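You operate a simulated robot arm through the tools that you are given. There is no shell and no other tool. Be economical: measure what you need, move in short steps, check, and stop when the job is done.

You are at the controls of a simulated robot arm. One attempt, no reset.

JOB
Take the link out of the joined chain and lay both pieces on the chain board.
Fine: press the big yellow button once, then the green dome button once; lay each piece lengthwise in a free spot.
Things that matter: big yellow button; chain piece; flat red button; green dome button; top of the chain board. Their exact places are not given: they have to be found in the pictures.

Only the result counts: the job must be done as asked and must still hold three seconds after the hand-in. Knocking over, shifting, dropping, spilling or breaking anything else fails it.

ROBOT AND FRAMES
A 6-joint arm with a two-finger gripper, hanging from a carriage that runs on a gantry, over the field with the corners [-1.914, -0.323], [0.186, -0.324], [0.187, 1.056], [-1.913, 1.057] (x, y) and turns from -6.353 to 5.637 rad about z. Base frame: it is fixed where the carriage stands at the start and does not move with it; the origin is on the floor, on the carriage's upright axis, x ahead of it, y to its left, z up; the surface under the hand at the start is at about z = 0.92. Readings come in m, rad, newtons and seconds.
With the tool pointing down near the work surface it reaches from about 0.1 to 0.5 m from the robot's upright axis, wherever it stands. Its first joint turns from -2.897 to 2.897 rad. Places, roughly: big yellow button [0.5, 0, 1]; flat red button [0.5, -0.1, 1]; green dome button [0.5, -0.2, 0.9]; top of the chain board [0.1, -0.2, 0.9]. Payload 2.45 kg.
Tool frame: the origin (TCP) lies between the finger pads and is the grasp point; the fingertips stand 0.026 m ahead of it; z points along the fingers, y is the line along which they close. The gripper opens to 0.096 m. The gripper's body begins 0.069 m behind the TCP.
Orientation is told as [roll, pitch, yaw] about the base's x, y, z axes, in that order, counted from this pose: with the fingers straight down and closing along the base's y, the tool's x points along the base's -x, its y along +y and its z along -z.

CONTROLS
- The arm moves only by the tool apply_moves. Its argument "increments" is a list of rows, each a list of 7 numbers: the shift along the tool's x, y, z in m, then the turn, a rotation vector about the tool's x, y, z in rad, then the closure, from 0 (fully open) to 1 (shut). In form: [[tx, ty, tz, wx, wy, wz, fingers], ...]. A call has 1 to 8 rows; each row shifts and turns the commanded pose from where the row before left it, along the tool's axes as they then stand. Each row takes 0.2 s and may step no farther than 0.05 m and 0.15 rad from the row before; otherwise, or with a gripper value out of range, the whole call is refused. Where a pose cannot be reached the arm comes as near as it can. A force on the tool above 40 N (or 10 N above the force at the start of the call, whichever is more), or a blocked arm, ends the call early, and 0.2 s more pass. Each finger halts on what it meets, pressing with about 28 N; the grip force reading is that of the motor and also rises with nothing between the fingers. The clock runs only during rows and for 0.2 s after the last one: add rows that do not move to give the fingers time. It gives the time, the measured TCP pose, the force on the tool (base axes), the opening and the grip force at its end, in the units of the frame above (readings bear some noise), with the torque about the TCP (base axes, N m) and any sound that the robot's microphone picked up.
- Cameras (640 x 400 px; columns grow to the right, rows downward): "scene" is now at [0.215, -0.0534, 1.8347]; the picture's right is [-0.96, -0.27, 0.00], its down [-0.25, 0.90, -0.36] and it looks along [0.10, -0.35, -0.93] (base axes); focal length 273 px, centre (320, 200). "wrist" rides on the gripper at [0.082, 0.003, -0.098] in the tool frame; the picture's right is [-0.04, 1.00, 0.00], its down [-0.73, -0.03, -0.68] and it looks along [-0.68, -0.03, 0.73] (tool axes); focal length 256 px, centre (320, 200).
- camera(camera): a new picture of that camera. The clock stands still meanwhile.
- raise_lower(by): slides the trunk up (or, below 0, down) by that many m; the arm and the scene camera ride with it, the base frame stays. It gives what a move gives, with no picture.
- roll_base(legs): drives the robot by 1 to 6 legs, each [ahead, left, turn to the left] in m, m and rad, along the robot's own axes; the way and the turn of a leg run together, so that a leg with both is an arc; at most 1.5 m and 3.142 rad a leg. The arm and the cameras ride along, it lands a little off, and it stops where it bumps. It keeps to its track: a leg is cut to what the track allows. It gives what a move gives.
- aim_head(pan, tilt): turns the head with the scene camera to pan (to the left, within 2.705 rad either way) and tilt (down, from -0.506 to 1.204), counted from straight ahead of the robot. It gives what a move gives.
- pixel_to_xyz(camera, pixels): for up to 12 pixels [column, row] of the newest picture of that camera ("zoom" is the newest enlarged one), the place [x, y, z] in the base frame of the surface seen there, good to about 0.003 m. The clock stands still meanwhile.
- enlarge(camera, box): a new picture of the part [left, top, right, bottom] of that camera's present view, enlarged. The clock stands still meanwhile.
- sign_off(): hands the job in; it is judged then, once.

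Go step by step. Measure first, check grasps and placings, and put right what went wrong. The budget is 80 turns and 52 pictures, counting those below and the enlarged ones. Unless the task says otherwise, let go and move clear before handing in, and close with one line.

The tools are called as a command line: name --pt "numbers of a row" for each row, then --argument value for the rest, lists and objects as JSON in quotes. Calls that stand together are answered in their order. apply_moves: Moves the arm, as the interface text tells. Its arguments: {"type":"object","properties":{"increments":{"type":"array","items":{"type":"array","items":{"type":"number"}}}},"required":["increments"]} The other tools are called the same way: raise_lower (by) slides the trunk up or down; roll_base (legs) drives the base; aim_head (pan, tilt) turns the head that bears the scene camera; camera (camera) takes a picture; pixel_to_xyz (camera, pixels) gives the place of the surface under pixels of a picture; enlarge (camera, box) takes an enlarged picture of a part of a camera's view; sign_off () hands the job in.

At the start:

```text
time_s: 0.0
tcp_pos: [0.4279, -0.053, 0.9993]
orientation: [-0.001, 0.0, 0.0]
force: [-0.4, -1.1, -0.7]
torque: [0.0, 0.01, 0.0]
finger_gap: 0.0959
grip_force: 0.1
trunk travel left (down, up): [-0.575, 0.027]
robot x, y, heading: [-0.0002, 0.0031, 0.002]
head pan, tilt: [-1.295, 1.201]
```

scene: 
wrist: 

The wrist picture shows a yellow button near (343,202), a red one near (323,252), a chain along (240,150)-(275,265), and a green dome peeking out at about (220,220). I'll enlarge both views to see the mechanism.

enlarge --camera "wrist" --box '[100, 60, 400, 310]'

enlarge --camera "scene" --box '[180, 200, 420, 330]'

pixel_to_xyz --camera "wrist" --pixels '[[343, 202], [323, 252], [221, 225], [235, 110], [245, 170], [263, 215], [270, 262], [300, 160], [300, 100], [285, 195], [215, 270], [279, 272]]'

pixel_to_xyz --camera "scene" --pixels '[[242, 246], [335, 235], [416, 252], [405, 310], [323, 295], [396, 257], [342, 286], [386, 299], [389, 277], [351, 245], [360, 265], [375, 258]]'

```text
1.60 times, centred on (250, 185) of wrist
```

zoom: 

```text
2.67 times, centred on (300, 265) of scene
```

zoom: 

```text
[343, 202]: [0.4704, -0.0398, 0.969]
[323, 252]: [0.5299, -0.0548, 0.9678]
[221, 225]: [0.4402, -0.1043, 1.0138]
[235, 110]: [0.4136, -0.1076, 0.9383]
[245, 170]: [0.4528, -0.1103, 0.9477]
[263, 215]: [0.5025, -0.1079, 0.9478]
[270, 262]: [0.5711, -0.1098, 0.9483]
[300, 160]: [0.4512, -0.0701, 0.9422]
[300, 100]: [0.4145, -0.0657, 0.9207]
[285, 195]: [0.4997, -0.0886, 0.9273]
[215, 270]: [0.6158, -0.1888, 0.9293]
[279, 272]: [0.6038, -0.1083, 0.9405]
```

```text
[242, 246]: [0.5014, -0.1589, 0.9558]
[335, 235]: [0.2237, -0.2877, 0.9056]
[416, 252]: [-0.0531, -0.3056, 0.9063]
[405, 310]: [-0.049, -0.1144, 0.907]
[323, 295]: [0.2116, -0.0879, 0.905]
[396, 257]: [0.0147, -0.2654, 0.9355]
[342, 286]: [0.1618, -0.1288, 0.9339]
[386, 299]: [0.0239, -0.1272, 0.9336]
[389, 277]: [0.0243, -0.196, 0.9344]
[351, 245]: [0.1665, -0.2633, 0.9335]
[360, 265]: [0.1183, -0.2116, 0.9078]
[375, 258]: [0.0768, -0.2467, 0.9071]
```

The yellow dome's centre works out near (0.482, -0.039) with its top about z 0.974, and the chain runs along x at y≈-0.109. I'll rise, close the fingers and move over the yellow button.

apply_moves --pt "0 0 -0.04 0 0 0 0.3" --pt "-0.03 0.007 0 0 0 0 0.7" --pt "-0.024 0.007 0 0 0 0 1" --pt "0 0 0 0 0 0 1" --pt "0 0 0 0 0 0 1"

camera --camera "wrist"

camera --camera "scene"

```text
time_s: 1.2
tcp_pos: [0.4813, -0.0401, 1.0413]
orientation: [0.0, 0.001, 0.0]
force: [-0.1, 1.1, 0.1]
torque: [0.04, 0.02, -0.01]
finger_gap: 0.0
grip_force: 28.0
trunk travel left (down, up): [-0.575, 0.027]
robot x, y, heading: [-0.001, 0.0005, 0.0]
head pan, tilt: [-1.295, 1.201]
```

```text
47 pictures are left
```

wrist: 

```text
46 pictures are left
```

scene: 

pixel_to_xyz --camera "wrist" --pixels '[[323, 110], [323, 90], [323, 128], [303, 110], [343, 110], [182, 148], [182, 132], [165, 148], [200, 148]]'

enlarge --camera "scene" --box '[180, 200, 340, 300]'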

• • •

> Problem to work on:
Pick out the lines that have the word "flat". Copy them all.

> Answer below:
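Things that matter: big yellow button; chain piece; flat red button; green dome button; top of the chain board. Their exact places are not given: they have to be found in the pictures.
With the tool pointing down near the work surface it reaches from about 0.1 to 0.5 m from the robot's upright axis, wherever it stands. Its first joint turns from -2.897 to 2.897 rad. Places, roughly: big yellow button [0.5, 0, 1]; flat red button [0.5, -0.1, 1]; green dome button [0.5, -0.2, 0.9]; top of the chain board [0.1, -0.2, 0.9]. Payload 2.45 kg.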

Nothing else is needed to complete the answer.